GREAT Pilot Course_low resolution

GREAT (Gender-responsive Researchers Equipped for Agricultural Transformation) is a new project that will equip researchers to create more inclusive and effective agricultural systems by addressing the priorities of both women and men in sub-Saharan Africa.

 

 Achieving greater parity among women and men in sub-Saharan Africa so they more equally share the benefits of agricultural research is the goal of an initiative announced today, on International Women’s Day, in the spirit of the Pledge for Parity campaign.

The $5M grant to equip researchers to create more inclusive and effective agricultural systems by addressing the priorities of both women and men in sub-Saharan Africa (SSA) has been awarded to Cornell University, in partnership with Makerere University in Kampala, Uganda, by the Bill & Melinda Gates Foundation.
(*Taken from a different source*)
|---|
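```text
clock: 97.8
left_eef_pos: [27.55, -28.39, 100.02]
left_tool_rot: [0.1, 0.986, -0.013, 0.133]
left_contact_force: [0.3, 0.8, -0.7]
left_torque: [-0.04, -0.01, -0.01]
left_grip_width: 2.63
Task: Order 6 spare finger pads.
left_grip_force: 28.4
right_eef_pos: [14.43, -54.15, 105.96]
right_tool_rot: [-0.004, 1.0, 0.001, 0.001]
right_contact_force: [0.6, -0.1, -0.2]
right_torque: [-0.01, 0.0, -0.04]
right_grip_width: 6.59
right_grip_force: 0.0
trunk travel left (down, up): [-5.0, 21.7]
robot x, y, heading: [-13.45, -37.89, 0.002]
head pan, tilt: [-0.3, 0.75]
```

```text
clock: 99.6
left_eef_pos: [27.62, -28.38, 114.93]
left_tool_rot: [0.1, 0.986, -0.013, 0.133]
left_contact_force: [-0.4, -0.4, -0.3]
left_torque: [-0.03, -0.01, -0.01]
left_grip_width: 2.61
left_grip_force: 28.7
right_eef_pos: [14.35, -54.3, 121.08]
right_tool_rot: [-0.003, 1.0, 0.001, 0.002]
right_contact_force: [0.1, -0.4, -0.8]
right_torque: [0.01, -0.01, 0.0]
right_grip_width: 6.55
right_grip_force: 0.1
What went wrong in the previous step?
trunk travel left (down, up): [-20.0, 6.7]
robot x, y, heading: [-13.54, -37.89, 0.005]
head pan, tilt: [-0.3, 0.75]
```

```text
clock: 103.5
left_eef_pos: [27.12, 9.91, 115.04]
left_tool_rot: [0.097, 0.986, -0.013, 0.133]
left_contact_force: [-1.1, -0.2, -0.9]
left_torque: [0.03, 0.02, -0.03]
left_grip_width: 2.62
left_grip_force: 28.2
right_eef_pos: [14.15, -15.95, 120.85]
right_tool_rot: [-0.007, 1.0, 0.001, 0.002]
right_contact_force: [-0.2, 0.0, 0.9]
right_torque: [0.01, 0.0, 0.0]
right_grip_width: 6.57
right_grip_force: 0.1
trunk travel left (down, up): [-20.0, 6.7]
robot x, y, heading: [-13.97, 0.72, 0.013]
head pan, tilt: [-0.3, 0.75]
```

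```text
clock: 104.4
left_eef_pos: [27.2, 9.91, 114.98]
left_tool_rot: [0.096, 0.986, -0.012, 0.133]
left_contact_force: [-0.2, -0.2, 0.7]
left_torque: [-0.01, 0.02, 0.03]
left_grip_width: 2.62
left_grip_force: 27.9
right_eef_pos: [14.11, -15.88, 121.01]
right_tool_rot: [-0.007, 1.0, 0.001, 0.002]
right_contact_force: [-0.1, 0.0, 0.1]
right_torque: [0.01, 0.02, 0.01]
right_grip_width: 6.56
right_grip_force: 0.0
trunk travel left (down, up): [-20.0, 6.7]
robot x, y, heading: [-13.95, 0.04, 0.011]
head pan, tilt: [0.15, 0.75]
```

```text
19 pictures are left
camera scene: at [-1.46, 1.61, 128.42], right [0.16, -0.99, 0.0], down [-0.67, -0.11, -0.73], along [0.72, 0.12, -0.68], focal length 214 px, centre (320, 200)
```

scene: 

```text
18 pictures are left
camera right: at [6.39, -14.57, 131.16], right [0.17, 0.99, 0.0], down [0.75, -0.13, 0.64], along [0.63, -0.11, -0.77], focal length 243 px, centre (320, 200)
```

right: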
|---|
Gender-responsive Researchers Equipped for Agricultural Transformation, or GREAT, will deliver training to agricultural researchers from SSA in the theory and practice of gender-responsive research in the key areas of root, tuber, and banana breeding; grain and legume breeding; small ruminant breeding; dairy and legume value chains; nutrition and food systems; knowledge exchange (extension); and agricultural mechanization.

“Women play critical roles in food production and processing, but their input is frequently overlooked by agricultural researchers,” said Hale Ann Tufan, gender specialist and adjunct professor with International Programs in Cornell’s College of Agriculture and Life Sciences, who will lead the project for Cornell. “Gender-blind research projects and products inadvertently increase the burden on women and limit the potential positive impact of research outputs.”

“GREAT will increase opportunities for equitable participation and the sharing of benefits from agricultural research and improve the outcomes for smallholder women farmers, entrepreneurs, and farmer organizations across sub-Saharan Africa,” said Margaret Mangheni, associate professor at Makerere University who has over 20 years of experience with gender-sensitive agricultural development projects in Uganda and across Africa. Mangheni will lead the project at Makerere.

GREAT will train researchers to address the priorities of both women and men when setting project goals, implementing projects, and measuring and communicating project outcomes.